My commodity as a writer, whatever I'm writing about, is me. And your commodity is you. Don't alter your voice to fit the subject. Develop one voice that readers will recognize when they hear it on the page, a voice that's enjoyable not only in its musical line but in its avoidance of sounds that would cheapen its tone: breeziness and condescension and clichés.

If you would like to write better than everybody else, you have to want to write better than everybody else. You must take an obsessive pride in the smallest details of your craft. And you must be willing to defend what you've written against the various middlemen - editors, agents and publishers - whose sights may be different from yours, whose standards not so high.

All your clear and pleasing sentences will fall apart if you don't keep remembering that writing is linear and sequential, that logic is the glue that holds it together, that tension must be maintained from one sentence to the next and from one paragraph to the next and from one section to the next, and that narrative - good old-fashioned storytelling - is what should pull your readers along without their noticing the tug.

Tips can make someone a better writer but not necessarily a good writer. That's a larger package - a matter of character. Golfing is more than keeping the left arm straight. Every good golfer is a complex engine that runs on ability, ego, determination, discipline, patience, confidence, and other qualities that are self-taught. So it is with writers and all creative artists.
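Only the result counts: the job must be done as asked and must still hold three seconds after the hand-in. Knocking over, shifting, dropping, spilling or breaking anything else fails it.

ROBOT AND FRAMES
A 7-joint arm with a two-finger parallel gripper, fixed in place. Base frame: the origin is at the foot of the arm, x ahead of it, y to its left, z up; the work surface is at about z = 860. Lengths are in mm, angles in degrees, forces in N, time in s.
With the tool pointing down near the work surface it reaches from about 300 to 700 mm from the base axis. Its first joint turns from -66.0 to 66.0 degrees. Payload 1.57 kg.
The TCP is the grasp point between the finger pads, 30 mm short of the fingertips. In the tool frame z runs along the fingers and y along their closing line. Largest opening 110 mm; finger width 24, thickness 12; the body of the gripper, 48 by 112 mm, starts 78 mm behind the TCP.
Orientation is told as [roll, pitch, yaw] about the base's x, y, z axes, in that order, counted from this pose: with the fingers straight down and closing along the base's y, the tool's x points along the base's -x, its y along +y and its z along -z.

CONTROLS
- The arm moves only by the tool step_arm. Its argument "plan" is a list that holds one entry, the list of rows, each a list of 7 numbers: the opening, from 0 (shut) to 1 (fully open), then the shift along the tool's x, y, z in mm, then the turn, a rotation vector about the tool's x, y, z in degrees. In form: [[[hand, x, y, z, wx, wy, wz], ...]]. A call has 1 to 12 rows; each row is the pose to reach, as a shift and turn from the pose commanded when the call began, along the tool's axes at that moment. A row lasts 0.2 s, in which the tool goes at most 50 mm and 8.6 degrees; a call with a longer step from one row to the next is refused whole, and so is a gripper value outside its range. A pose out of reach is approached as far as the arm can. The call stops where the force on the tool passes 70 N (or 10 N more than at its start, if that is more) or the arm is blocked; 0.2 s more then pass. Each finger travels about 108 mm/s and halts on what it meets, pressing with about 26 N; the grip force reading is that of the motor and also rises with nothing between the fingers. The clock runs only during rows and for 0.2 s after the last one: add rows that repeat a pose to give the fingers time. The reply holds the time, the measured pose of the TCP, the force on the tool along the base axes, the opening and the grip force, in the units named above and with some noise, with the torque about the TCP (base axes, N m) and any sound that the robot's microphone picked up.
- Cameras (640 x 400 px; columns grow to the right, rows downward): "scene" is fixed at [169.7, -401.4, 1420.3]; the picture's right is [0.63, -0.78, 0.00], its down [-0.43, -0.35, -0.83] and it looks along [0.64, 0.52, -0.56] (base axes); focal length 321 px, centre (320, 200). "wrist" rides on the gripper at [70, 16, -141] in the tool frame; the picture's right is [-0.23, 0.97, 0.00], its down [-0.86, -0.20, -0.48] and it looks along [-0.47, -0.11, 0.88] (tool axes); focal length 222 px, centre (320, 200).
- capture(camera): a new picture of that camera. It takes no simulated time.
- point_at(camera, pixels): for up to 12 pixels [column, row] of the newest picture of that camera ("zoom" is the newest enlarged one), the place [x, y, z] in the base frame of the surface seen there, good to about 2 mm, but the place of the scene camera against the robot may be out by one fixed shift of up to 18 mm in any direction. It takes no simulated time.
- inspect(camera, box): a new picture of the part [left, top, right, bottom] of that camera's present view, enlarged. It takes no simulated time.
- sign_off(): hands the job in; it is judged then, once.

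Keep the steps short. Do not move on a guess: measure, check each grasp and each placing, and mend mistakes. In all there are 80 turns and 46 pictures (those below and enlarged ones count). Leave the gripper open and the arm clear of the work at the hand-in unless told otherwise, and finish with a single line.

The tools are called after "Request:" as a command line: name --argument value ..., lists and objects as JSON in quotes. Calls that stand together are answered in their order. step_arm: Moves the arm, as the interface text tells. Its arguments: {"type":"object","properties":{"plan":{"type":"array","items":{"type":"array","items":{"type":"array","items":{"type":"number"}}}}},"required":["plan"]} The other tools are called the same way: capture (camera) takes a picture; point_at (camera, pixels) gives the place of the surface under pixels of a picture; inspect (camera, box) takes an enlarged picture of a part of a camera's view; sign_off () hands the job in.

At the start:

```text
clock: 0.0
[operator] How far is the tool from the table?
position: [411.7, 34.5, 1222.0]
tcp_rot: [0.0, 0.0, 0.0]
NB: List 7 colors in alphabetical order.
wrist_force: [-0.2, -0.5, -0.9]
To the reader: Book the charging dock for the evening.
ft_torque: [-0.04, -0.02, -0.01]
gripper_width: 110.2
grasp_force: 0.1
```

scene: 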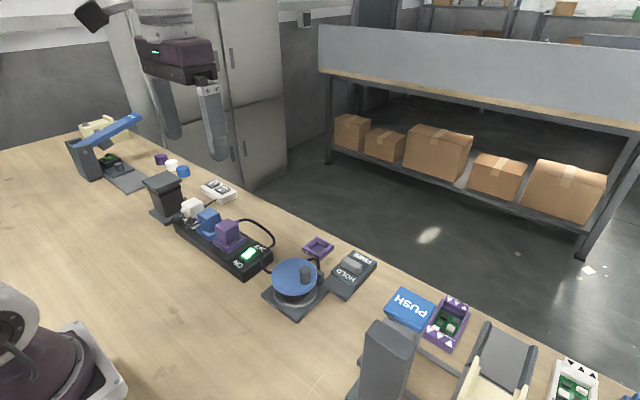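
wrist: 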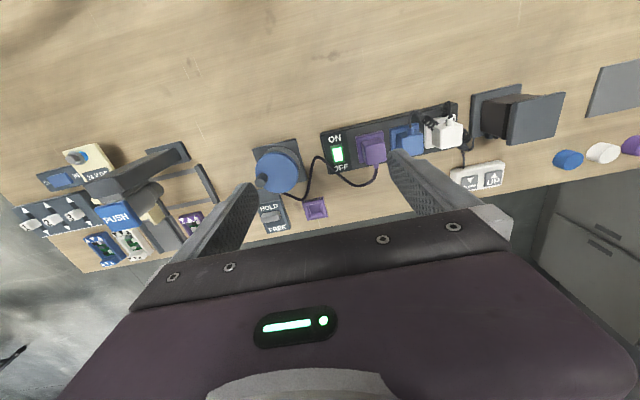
If their values are solid their work is likely to be solid.

The secret of good writing is to strip every sentence to its cleanest components. Every word that serves no function, every long word that could be a short word, every adverb that carries the same meaning that’s already in the verb, every passive construction that leaves the reader unsure of who is doing what—these are the thousand and one adulterants that weaken the strength of a sentence. And they usually occur in proportion to the education and rank.